After getting to know the basic of usability studies and now let’s dive into the good and bad of the usability studies. If you have not read about the usablity studies, you can check it out here.

Moderated usability studies have a person, known as a moderator, guide participants through the study in real time. Let’s look at some advantages of conducting a moderated usability study.
Build rapport. It is important to build rapport with participants, so that they can feel safe and comfort in sharing more, especially when it comes to sensitive or personal issues. It is a great opportunity for researcher to understand and empathize with users.
Observe firsthand. Feedback and learnings can be more impactful when you see participants interacting with your prototype or product firsthand. It can be shared with your team during the live session. This way your team can be on the same page and empathizing with users is more robust.
Provide live guidance. Moderator can provide guide on the exact task that you want to get feedback on.
Explain the user journey. An opportunity to test the ambiguous or complex problems with your product that could be misinterpreted if there wasn’t a guidance. This often done with low-fidelity prototypes.
Control the conversation. Keeping the participant on track and focus on task.
Make language adjustments. The moderator can rephrase a prompt or question that a participant is not understanding. It also gives a chance to collect more information to improve the design.
Gain clarification. Moderator can ask participants for feedback clarification to elaborate further, which leads to richer insights.
With benefits above, moderated usability study also has its own disadvantages too.

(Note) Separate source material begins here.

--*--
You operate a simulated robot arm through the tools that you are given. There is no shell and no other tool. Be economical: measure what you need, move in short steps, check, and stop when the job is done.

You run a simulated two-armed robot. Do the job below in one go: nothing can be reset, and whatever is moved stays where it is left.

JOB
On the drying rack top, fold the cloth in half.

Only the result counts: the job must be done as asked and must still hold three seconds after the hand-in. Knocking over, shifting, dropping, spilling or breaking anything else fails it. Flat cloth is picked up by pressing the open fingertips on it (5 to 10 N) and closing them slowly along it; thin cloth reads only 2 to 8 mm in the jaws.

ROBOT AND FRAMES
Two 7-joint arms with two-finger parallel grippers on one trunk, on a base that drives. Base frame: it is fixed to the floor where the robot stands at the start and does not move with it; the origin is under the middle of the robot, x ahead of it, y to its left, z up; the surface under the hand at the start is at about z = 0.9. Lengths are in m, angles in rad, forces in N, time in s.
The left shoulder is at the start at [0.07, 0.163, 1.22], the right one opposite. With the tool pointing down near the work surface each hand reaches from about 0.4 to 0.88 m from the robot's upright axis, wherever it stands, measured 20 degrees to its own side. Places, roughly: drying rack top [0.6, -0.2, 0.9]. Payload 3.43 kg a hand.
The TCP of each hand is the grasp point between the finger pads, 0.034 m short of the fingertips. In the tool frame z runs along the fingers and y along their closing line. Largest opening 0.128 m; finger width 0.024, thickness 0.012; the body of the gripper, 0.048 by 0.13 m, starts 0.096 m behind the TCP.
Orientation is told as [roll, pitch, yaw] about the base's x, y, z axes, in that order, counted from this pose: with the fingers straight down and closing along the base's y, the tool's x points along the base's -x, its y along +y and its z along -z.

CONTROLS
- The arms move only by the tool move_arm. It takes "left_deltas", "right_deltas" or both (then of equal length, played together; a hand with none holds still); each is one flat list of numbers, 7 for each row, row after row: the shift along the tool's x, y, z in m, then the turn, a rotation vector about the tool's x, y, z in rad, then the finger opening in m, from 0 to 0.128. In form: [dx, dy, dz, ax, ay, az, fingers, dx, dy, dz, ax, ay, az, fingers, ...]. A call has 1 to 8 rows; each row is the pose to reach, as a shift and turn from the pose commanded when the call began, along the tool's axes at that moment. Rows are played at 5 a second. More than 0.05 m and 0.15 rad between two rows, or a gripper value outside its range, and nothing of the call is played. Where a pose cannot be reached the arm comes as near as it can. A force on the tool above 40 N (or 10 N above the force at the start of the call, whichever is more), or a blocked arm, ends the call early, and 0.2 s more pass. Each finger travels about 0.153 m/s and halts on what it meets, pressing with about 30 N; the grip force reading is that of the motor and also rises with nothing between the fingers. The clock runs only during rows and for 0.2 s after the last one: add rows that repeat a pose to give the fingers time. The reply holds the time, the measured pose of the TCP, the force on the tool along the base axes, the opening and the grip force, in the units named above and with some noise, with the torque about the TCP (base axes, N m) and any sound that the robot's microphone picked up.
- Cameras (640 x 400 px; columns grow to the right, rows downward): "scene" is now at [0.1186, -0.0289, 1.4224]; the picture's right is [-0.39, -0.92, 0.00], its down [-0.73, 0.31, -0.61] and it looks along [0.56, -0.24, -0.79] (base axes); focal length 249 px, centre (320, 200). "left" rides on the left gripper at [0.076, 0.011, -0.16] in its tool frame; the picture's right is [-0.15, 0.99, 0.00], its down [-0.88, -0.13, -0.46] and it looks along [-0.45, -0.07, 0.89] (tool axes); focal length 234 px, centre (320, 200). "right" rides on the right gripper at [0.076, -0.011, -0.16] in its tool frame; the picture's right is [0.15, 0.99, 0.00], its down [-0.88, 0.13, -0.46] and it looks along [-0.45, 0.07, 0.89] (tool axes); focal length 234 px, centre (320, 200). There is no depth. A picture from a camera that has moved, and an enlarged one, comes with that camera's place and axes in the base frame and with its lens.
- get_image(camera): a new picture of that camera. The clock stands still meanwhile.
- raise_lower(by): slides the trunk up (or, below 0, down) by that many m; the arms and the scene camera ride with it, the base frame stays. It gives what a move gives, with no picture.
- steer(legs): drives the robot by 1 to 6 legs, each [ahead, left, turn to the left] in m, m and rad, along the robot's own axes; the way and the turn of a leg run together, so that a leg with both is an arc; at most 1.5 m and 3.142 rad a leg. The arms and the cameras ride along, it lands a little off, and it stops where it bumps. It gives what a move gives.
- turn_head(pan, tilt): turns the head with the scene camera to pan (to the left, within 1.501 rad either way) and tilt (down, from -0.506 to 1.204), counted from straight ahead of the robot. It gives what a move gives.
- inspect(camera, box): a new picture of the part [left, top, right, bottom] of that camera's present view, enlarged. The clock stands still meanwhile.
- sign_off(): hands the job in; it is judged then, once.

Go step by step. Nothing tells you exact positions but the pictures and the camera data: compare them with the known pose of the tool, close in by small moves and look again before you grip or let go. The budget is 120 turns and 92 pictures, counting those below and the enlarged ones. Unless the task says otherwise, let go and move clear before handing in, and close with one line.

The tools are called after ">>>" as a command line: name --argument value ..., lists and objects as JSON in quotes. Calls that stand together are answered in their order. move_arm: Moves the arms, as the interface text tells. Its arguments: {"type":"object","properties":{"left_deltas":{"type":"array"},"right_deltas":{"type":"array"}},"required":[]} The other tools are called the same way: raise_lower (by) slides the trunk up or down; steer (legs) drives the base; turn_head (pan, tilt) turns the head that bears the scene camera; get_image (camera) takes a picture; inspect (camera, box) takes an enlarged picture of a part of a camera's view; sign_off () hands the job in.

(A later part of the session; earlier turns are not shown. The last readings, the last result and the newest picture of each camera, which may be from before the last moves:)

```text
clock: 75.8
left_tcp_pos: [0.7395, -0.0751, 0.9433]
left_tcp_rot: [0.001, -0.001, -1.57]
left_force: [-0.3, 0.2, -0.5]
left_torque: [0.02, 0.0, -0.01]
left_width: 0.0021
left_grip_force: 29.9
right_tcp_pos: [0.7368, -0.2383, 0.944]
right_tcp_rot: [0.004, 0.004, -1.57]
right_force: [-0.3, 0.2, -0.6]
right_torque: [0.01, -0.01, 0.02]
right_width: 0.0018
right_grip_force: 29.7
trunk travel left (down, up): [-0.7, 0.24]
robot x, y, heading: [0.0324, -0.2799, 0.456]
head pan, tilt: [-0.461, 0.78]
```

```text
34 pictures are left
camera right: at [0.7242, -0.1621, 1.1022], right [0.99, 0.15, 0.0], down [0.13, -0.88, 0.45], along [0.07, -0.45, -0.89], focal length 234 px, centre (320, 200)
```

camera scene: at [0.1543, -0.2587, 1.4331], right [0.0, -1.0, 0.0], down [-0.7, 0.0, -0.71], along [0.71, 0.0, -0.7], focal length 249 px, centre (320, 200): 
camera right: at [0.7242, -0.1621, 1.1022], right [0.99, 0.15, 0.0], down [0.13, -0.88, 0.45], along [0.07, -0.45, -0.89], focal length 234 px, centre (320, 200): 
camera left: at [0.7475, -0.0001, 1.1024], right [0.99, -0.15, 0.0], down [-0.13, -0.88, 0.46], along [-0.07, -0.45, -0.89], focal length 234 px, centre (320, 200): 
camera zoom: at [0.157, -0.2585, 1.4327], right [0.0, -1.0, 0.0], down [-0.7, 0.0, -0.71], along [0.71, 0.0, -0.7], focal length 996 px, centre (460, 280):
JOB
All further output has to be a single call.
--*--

Influence or bias. Moderator can lead the conversation that reflect their own thoughts or feeling through language and body language. This can affect the study’s results.
Self-identification. If participants do not connect or identify with the moderator, they might have a hard time being open about their experience using the product, especially if the subject matter is personal or sensitive.
Participant pool. The live session is usually done during the working hours, which is often not working for every participants. It could result in underrepresented in study findings.
Difficult scheduling. Scheduling for both moderator and participants is hard during the standard working hours. Some participants might not show up and it is hard to reschedule.
Reliable internet required. This can be very inconvient for remote sessions that throw off the tempo of the session with communication difficulty. The session might end early in some cases.
High cost. Facilitating cost can be very high such as renting a space and moderator to each session in person.

Unmoderated usablity studies have participants test the prototypes without human guidance. An unmoderated study can be done by recording a participant’s screen or having the participant give feedback on tasks. Since there is nobody to assist, it’s really important to have a clear design that is accessible to all users.
Below are some advantages of conducting an unmoderated usability study.
Natural product interactions. Without supervision while completing tasks in the product, they’re more likely to use the product naturally and intuitively. This leads to a more accurate understanding of the user’s experience in the real world.
More participants. It is a remote session, therefore is no boundries such as time zone and geography. This results in more participants.
Easier scheduling. Without time and location constrains, it makes the sechulding easier.
Inexpensive. Unmoderated studies are more cost-effective than moderated studies, since they don’t require a facilitator or physical location to conduct the study.
More privacy. If the usability study involves sensitive or personal topics, unmoderated setting can make participants feel more comfortable answering honestly and sharing their perspective, since they aren’t required to talk to anyone face-to-face.
Simple user journeys. Unmoderated usablity studies work well to test straightforward user journeys and simple features of a product, since participants don’t need a lot of guidance to complete tasks.
Unmoderated usability studies have some disadvantages too.
- No real-time support. If participants don’t understand the wording of the prompt or if they have technical difficulties, there is not one to provide support.
- No live follow-ups. There is no real-time follow-up questions or to clarify their feedback.
- Potential distractions. There is no control over the environment to ensure that participants focus on the tasks, which might result incomplete tasks.
- Possible privacy breaches. Sharing your design over a testing platform, which means that you have less control over your intellectual property.
- Inaccessiblity. The testing platform you use to conduct remote research might not be equally accessible to users with disabilities or people who use assistive technology.
- More datat to analyze. Potential for off topic and irrelevant converstation to your research.
- Simple user journeys only. Unmoderated studies are not great for testing complex user journeys beacuse if a user gets stuck with a complex prototype, there is no one to guide them through the process.
Start testing
The nature and purpose of research will help you to decide which method to conduct that will help you to improve your product as well as available time and budget. These advantages and disadvantages of both moderated and unmoderated usability study will further put on the right path when deciding which one to take.